June 19, 2000

Matter of Habit

Max update: I got a second call about him Sunday morning. The woman called and said she'd just seen him outside her house. She gave me the address and I took off. I wandered up and down the streets calling him for about forty-five minutes, but no luck. If the two calls I got are right, he's still in the neighborhood, just a few blocks away from me. That's so unbelievably frustrating. I don't have the words. He's right there, and I can't find him. I'm changing my signs tonight to reflect the new information and to offer a reward.

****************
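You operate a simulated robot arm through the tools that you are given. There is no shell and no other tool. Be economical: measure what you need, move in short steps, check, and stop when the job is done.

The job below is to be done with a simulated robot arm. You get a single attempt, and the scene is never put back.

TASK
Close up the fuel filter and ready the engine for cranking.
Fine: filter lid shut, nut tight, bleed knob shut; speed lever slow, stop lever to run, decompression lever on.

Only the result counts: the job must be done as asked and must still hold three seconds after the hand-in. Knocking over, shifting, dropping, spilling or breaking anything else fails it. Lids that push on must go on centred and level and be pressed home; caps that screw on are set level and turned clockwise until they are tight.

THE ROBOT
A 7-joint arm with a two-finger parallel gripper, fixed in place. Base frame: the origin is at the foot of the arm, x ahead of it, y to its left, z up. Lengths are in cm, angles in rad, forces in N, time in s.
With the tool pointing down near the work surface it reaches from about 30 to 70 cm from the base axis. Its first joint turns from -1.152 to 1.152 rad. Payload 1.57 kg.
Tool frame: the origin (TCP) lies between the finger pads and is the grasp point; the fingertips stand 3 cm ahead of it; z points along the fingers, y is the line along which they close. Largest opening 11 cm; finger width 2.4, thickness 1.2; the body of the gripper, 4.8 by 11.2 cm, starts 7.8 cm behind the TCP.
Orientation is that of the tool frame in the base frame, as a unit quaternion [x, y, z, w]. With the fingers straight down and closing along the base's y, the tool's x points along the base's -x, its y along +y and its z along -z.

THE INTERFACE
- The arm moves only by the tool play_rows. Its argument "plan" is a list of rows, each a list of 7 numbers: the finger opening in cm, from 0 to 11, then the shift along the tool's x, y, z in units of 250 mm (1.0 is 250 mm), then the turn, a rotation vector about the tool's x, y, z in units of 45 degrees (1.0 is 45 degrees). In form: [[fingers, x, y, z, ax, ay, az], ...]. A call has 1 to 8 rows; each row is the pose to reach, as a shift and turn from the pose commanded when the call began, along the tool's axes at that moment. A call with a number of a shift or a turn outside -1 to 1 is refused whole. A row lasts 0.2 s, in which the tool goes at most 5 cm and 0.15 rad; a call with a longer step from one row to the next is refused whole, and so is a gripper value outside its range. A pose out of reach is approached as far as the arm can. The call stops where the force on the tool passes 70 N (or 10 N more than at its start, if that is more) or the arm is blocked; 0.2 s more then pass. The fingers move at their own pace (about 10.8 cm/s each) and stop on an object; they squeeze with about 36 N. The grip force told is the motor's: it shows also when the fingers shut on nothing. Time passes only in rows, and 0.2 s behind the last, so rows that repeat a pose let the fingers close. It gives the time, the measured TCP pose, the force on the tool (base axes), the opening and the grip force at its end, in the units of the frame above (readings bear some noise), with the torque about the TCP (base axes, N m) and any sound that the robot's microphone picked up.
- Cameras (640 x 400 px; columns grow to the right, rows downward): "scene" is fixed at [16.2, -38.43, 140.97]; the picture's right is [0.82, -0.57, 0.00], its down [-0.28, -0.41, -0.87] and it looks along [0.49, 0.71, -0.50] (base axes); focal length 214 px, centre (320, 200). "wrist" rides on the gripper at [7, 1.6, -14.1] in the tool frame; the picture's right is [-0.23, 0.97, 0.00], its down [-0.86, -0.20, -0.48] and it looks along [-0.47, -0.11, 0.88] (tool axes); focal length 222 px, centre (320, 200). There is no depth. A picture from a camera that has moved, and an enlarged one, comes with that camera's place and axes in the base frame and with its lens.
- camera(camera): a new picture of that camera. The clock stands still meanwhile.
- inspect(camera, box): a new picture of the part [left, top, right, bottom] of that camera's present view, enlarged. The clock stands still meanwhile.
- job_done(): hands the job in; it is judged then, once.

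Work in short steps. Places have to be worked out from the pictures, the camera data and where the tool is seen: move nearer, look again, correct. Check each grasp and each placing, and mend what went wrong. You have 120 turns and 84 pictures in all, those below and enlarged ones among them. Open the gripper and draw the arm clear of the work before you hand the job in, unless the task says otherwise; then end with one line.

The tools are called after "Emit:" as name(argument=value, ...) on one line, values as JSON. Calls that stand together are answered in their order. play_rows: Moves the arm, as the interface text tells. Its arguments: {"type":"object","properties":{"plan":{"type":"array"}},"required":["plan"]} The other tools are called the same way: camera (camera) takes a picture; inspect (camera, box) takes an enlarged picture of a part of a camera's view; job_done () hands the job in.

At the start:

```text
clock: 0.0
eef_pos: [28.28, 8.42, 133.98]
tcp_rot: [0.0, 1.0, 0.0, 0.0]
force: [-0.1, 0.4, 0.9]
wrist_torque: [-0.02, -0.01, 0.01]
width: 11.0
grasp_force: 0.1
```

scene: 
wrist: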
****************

I spent most of yesterday in a funk, mostly because of this. And I was ungodly tired. I went to look for Max around eleven, then did some things around the house to get ready for moving, then fell asleep in front of my computer. And I mean fell asleep. I was there for over four hours, out cold. And this was after sleeping over nine hours the night before. So of course, I couldn't sleep last night. Finally I think I dozed off for good around 3:30, and got up at 8. My frame of mind was not good last night. I was tense and anxious and sad.

Today's a little better. I'm still tired (imagine that!), but I'm not as tense. I haven't worked on my book in two weeks. Granted, I did write a short story in that time frame, but aside from that, the only writing I've done has been here. I need to change that. My goal is to work on one of the stories for the book today, or if work doesn't permit, tonight when I get home. I'm letting my personal life knock me out of the writing habit, and I can't do that. I've come too far recently for that.

I just want to be settled. That's all. I'm tired of upheaval and change all the time.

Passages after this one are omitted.